Lt. Col. Richard French, who served in the military for more than 27 years, was in Alamagordo, New Mexico, in 1947, when an unusual object fell from the sky and crashed to the ground in Roswell.

Military authorities issued a press release after the shocking incident, saying: ‘The many rumours regarding the flying disc became a reality yesterday when the intelligence officer of the 509th Bomb Group of the Eighth Air Force, Roswell Army Air Field, was fortunate enough to gain possession of a disc.’

But, just 24 hours later, the military retracted their earlier statement and claimed the object they had first thought was a 'flying disc' was a weather balloon that had crashed on a nearby ranch.

The media and the public accepted the explanation without question.
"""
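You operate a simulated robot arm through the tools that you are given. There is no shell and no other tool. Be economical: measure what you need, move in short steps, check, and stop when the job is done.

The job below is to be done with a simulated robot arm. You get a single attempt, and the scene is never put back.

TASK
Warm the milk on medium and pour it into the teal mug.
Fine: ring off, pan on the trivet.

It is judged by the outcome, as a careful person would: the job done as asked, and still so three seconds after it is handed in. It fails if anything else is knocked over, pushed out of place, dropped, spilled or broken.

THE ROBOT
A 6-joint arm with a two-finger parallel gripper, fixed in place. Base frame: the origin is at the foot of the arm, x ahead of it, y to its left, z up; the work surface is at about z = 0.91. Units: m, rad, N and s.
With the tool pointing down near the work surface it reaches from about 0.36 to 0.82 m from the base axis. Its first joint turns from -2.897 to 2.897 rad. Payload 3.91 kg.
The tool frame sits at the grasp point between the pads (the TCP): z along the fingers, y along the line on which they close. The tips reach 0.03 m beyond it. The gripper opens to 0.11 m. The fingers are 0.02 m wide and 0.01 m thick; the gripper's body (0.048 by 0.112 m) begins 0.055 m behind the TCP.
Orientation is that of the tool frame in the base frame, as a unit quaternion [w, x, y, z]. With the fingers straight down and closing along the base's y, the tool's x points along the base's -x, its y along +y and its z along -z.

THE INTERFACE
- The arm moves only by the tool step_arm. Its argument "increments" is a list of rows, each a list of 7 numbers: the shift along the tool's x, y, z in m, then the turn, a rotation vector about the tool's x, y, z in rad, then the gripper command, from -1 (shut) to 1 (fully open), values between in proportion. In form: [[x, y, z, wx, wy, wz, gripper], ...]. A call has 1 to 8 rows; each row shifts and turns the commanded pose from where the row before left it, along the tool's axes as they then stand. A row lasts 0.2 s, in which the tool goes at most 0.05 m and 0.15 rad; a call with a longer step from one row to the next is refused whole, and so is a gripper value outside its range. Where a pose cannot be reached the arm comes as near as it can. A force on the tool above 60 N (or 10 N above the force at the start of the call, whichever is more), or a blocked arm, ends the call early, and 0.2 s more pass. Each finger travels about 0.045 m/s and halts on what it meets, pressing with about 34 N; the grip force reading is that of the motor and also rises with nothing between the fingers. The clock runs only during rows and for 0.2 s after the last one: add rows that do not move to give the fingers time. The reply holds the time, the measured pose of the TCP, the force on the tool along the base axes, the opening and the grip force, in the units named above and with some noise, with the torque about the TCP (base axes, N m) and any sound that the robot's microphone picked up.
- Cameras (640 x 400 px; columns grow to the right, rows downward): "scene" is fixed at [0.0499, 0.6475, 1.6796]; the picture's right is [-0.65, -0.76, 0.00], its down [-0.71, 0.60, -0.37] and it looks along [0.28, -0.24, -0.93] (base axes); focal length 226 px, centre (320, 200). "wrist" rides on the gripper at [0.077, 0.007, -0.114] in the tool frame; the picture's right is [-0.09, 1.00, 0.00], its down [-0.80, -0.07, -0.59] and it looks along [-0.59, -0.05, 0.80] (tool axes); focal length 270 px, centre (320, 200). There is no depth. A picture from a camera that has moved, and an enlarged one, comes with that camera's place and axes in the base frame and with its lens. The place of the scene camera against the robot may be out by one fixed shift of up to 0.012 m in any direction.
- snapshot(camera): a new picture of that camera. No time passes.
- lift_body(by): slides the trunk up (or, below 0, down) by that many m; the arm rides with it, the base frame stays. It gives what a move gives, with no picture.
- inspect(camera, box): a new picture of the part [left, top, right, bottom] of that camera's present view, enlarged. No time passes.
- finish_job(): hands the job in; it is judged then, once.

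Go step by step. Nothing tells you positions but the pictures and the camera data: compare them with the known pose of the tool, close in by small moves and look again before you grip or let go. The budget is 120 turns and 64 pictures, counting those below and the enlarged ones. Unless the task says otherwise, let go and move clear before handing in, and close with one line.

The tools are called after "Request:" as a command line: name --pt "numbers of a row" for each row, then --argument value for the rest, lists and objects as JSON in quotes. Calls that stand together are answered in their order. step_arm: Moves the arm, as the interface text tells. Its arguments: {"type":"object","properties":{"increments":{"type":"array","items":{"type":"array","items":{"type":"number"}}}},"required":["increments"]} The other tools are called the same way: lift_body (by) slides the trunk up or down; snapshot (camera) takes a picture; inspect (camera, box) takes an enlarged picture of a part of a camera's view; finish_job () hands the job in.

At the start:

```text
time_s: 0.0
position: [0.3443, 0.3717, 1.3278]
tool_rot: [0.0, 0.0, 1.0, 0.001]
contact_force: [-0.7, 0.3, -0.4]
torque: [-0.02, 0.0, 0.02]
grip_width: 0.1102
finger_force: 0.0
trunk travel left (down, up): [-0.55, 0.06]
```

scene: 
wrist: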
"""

Since then, conspiracy theorists and officials such as French have called into question the military's line on the incident.

‘There were actually two crashes at Roswell, which most people don't know,’ French told The Huffington Post.

‘The first one was shot down by an experimental U.S. airplane that was flying out of White Sands, New Mexico, and it shot what was effectively an electronic pulse-type weapon that disabled and took away all the controls of the UFO, and that's why it crashed.

‘When they hit it with that electromagnetic pulse - bingo! There goes all their electronics and, consequently, the UFO was uncontrollable.’

French, who claims he was ordered to debunk UFO sightings, said a confidential source in the military told him about the shooting down of the so-called alien spacecraft and added that there was a second crash near Roswell just days later.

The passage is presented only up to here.